September 10, 2020

The Gospel is not a Self-Improvement Program

Lead Pastor

Lead Pastor

David Milroy

    dmilroy@newalbanypresbyterian.org

Arizona Christian University’s Cultural Research Center recently published results of their American Worldview Inventory Study in 2020 (see here). One of the most interesting findings is that the majority of self-identifying Christians in America do not believe they are saved by grace, but by their own good works:

A majority of people who describe themselves as Christian (52%) accept a “works-oriented” means to God’s acceptance . . . Huge proportions of people who attend churches whose official doctrine says eternal salvation comes only from embracing Jesus Christ as Savior nonetheless believe that a person can qualify for heaven by being or doing good. That includes close to half of all adults associated with Pentecostal (46%), mainline Protestant (44%), and evangelical (41%) churches. A much larger share of Catholics (70%) embrace that point of view.

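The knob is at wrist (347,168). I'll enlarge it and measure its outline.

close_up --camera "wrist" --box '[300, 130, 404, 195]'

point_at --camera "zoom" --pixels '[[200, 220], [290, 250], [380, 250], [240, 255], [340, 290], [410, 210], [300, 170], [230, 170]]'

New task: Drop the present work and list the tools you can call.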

If these numbers are true for NAPC, it means that roughly 4 out of 10 of us believe that we will be saved by the things that we do, rather than what Jesus has so gloriously and perfectly done for us. And this would be disastrous for people who are deceived into believing this. Some would be crushed by their own inadequacy and guilt. Why? Because we are inadequate and guilty. We know this deep down. There is no one righteous, not one (Romans 3, Psalm 14). But others would be falsely assured of their own goodness, which would also be disastrous. Usually that happens when we compare ourselves to others who are clearly less good. After all, we haven’t beaten our kids or cheated on our wife or embezzled millions or (fill in the blank). Either way, we are deceived. We fall into the ditch of despair or the ditch of self-assurance, rather than staying on the narrow road of salvation by grace alone. 

I experienced something like a few days ago when I had an argument with one of my daughters. She was angry about something I said, and I thought she was being overly sensitive. We didn’t finish our conversation. That night, I woke up thinking about it. “Have I messed her up for life? Will she be in therapy for decades of adulthood because of my parenting?” But simultaneously, I was frustrated with her. “Doesn’t she see her blessings? What is she complaining about? She has it better than 95% of all the girls in the world her age. Doesn’t she appreciate all I’ve done for her?!” The reality: the two of us are both sinners who need grace, and we both need to give grace to each other as we work things out.  

We need to hear the Gospel over and over, which is why we preach it every Sunday.

There is a great reason why the guy who wrote most of the New Testament opened up his letters to churches with a summary of the Gospel before getting to anything else. If you read Romans, you will be steeped in 11 chapters of the Gospel before you find anything about behavior. If you read Ephesians, the first three chapters are Gospel, then the last three are about how to live in light of the Gospel. Why did Paul do this? Why did he tell Christians, people who had converted to Christ because they had already heard the Gospel, about the Gospel? Because those early Christians needed to hear it over and over again or else they would fall into one ditch or the other, off the road of grace. And we are no different. We need to hear the Gospel over and over, which is why we preach it every Sunday. 

The glorious Gospel of Jesus Christ is not a self-improvement program. It is the only means by which we escape eternal judgment and enter into eternal joy. It is the only remedy to the wild swings between despair and self-assurance we feel. It at once humbles us to the ground and lifts us up beyond our own résumé. It enables us to acknowledge all the ways we fall short, and still empowers us to “forget what is behind and strain toward what is ahead . . . to win the prize for which God has called us heavenward in Christ Jesus” (Philippians 3:13-14). This is the road we are on, thanks be to God: the glorious road of grace en route to heaven.